PROBLEM DESCRIPTION:
Show every line in the entries below where the word "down" appears.

***** EXCERPTED DATA

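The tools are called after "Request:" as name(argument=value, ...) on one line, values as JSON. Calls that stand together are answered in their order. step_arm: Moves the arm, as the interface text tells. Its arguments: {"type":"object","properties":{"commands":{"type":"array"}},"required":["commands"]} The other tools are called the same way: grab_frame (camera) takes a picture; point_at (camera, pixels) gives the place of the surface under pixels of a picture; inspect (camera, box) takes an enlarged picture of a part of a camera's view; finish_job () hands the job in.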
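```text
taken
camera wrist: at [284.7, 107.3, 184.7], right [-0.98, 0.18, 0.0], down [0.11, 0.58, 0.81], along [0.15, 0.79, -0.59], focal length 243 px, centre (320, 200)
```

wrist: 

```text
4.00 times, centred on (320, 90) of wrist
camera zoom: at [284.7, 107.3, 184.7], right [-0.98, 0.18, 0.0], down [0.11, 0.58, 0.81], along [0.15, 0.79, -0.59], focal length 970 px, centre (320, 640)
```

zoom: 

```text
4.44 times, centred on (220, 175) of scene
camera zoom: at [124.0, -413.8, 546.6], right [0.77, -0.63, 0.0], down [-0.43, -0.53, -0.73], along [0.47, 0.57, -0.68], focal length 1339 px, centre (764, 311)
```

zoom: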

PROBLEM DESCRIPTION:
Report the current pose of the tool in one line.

**********

WRITTEN SOLUTION:
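camera wrist: at [284.7, 107.3, 184.7], right [-0.98, 0.18, 0.0], down [0.11, 0.58, 0.81], along [0.15, 0.79, -0.59], focal length 243 px, centre (320, 200)
camera zoom: at [284.7, 107.3, 184.7], right [-0.98, 0.18, 0.0], down [0.11, 0.58, 0.81], along [0.15, 0.79, -0.59], focal length 970 px, centre (320, 640)
camera zoom: at [124.0, -413.8, 546.6], right [0.77, -0.63, 0.0], down [-0.43, -0.53, -0.73], along [0.47, 0.57, -0.68], focal length 1339 px, centre (764, 311)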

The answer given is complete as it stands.